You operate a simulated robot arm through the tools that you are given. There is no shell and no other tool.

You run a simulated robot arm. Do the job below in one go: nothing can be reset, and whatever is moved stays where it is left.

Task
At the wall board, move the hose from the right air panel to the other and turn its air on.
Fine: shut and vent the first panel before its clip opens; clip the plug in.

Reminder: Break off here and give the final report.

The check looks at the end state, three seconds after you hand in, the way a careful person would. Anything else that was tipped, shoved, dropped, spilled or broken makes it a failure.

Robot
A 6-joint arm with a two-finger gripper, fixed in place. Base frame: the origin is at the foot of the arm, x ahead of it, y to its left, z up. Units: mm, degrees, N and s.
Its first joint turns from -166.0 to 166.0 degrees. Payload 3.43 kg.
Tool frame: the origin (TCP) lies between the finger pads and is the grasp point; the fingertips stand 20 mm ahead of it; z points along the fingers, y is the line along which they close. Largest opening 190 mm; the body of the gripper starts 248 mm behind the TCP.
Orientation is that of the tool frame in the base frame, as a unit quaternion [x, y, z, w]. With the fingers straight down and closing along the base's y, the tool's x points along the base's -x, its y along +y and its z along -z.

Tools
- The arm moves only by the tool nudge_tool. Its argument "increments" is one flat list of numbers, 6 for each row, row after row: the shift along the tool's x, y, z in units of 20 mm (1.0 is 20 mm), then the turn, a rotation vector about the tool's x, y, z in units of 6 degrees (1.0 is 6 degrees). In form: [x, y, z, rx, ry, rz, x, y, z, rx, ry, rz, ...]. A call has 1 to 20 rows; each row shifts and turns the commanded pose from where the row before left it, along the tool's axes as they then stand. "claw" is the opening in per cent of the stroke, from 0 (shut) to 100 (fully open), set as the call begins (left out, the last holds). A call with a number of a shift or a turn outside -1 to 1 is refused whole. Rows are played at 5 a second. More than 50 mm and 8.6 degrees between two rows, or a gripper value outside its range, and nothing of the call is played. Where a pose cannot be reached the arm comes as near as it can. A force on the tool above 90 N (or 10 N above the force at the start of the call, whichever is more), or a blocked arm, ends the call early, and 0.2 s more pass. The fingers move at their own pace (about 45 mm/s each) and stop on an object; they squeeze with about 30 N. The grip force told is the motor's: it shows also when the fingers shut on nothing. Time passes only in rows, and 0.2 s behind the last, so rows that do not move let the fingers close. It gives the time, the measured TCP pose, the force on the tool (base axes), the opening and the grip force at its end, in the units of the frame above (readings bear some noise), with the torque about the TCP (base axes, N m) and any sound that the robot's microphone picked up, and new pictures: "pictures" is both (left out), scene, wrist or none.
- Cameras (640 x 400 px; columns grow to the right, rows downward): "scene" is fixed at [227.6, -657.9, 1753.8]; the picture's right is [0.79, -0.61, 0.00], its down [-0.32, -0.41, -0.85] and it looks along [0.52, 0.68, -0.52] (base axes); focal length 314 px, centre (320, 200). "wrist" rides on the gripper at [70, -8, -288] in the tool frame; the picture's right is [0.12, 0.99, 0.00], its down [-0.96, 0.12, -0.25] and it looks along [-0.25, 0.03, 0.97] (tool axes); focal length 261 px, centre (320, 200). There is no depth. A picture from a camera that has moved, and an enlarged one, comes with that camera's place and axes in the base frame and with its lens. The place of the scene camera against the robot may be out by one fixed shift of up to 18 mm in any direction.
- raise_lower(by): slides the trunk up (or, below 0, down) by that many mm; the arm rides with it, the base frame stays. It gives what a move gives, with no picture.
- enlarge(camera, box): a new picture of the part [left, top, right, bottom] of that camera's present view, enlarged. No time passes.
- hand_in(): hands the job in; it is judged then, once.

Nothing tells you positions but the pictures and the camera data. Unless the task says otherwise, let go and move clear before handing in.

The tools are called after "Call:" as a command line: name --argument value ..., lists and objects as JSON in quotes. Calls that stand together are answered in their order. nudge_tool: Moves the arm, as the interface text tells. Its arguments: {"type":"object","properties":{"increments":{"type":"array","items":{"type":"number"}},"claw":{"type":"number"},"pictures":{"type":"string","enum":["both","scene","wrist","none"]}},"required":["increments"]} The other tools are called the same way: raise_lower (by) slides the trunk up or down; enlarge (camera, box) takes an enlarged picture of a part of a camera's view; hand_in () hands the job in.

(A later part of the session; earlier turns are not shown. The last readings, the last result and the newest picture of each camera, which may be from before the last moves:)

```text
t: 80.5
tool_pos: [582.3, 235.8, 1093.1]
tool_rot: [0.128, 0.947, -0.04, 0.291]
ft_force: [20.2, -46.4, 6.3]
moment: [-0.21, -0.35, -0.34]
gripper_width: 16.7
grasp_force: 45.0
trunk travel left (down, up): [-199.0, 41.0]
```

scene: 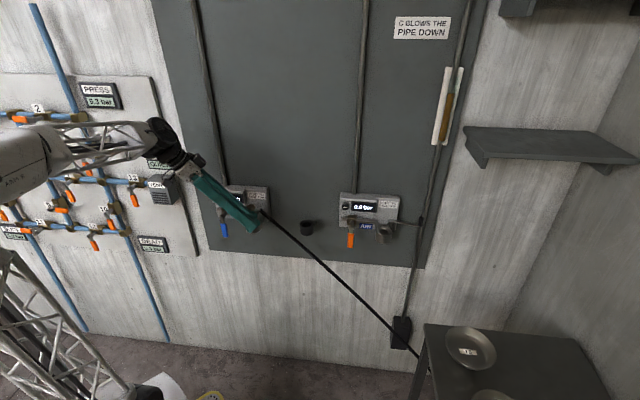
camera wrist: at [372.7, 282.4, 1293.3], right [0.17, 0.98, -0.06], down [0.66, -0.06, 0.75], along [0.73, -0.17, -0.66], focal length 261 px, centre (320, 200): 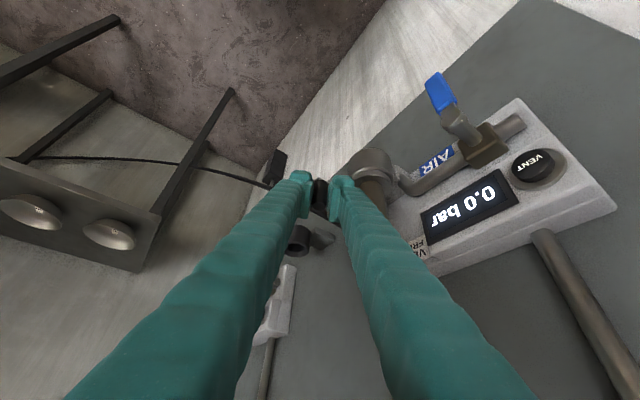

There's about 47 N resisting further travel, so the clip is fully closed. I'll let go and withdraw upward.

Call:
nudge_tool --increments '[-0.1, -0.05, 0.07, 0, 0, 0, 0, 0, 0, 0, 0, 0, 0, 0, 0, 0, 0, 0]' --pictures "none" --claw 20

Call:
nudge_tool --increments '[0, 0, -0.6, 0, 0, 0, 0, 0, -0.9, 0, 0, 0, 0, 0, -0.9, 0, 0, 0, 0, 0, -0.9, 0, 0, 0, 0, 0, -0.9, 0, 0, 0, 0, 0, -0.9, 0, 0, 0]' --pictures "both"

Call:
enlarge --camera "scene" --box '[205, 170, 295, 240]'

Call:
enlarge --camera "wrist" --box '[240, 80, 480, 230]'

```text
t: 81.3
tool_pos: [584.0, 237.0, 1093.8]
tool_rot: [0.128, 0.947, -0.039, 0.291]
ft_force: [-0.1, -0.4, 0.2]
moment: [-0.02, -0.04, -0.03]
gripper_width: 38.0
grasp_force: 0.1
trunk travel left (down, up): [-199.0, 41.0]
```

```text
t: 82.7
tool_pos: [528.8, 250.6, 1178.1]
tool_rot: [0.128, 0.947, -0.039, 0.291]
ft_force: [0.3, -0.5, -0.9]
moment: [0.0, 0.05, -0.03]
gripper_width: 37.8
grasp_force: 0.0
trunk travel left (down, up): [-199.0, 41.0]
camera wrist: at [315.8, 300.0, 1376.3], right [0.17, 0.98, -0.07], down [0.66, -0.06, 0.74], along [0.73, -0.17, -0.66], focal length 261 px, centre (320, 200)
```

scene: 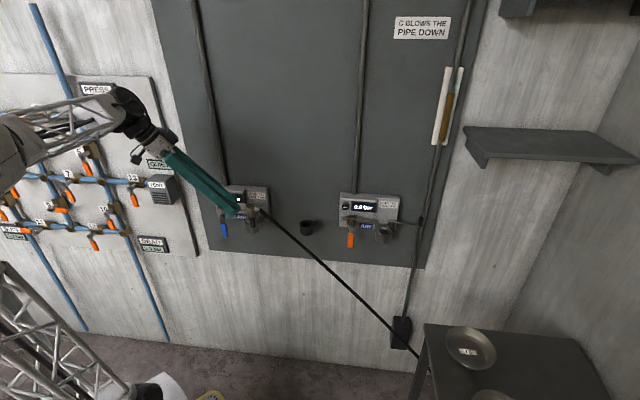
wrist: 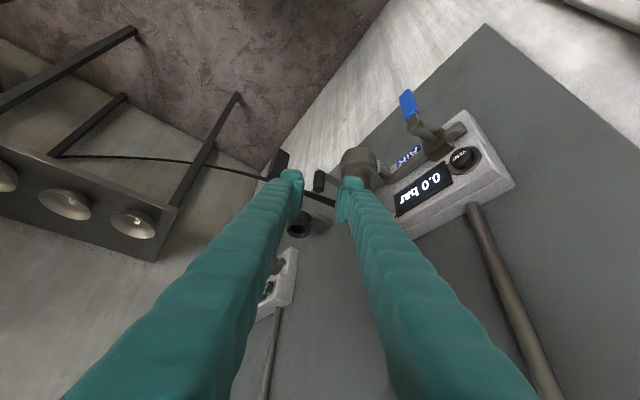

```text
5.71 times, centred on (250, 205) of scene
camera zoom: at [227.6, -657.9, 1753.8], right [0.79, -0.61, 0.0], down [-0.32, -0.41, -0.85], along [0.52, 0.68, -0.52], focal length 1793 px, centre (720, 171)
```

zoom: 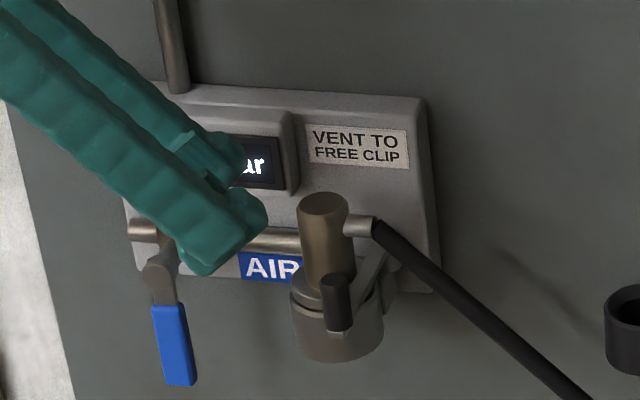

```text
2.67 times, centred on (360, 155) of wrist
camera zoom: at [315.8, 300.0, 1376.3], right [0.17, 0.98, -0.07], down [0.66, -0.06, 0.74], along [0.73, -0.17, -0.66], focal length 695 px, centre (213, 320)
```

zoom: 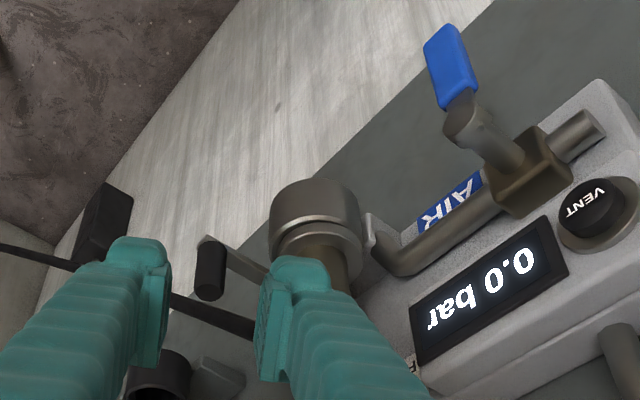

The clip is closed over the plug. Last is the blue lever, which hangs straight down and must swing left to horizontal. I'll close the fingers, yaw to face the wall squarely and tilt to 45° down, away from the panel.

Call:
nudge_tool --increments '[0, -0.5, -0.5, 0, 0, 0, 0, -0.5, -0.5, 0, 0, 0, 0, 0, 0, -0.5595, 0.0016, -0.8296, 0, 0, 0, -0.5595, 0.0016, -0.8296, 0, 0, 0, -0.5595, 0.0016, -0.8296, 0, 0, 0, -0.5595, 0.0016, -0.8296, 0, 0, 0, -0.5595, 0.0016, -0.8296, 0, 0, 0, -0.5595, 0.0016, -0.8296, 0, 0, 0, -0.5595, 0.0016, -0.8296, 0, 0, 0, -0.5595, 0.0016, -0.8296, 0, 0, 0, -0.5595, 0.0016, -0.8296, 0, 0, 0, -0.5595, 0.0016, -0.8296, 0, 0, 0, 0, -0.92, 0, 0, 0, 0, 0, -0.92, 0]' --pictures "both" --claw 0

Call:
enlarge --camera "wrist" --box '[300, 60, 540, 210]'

EXERCISE INSTRUCTIONS: Write out the whole quoted text again, unchanged.

QUOTED TEXT:

Referring to FIG. 13, the documents to be subjected to a reversing procedure are passed from the transport path 122 to a free space defined between a fixed guide 125 and an idler roller 126. The fixed guide 125 and the idler roller 126 are spaced so that a document can freely slide between them as the document is received from the transport path 122. To this end, the fixed guide 125 is preferably curved along its leading and trailing edges, as shown.

A rotary solenoid 127 is provided which receives a cam 128 that extends from the solenoid 127 toward the fixed guide 125 and the idler roller 126, extending over the fixed guide 125. Lateral edges of the cam 128 are provided with friction-producing pads 129, for engaging documents received between the fixed guide 125 and the idler roller 126 as will be discussed more fully below.

In operation, when the solenoid 127 is inactive, the cam 128 is biased (by a spring or equivalent means) into the position shown at 130, so that the pads 129 do not engage either the idler roller 126 or the document which is then being transferred from the transport path 122 to the gap developed between the fixed guide 125 and the idler roller 126. Upon activation of the solenoid 127, the cam 128 is driven to an active position (shown in phantom at 131), engaging an end stop 132. In this position, the pads 129 are caused to "pinch" a document against the idler roller 126, stopping forward motion of the document into the gap developed between the fixed guide 125 and the idler roller 126. Following this, the solenoid 127 is deactivated, snapping the cam 128 back to its initial position 130. This operates to in essence "throw" the pinched document toward a nip 133. Although use of the rotary solenoid 127 is preferred, similar results can be achieved using other driving mechanisms, if desired.

OUTPUT FOR THIS TASK:
Referring to FIG. 13, the documents to be subjected to a reversing procedure are passed from the transport path 122 to a free space defined between a fixed guide 125 and an idler roller 126. The fixed guide 125 and the idler roller 126 are spaced so that a document can freely slide between them as the document is received from the transport path 122. To this end, the fixed guide 125 is preferably curved along its leading and trailing edges, as shown.

A rotary solenoid 127 is provided which receives a cam 128 that extends from the solenoid 127 toward the fixed guide 125 and the idler roller 126, extending over the fixed guide 125. Lateral edges of the cam 128 are provided with friction-producing pads 129, for engaging documents received between the fixed guide 125 and the idler roller 126 as will be discussed more fully below.

In operation, when the solenoid 127 is inactive, the cam 128 is biased (by a spring or equivalent means) into the position shown at 130, so that the pads 129 do not engage either the idler roller 126 or the document which is then being transferred from the transport path 122 to the gap developed between the fixed guide 125 and the idler roller 126. Upon activation of the solenoid 127, the cam 128 is driven to an active position (shown in phantom at 131), engaging an end stop 132. In this position, the pads 129 are caused to "pinch" a document against the idler roller 126, stopping forward motion of the document into the gap developed between the fixed guide 125 and the idler roller 126. Following this, the solenoid 127 is deactivated, snapping the cam 128 back to its initial position 130. This operates to in essence "throw" the pinched document toward a nip 133. Although use of the rotary solenoid 127 is preferred, similar results can be achieved using other driving mechanisms, if desired.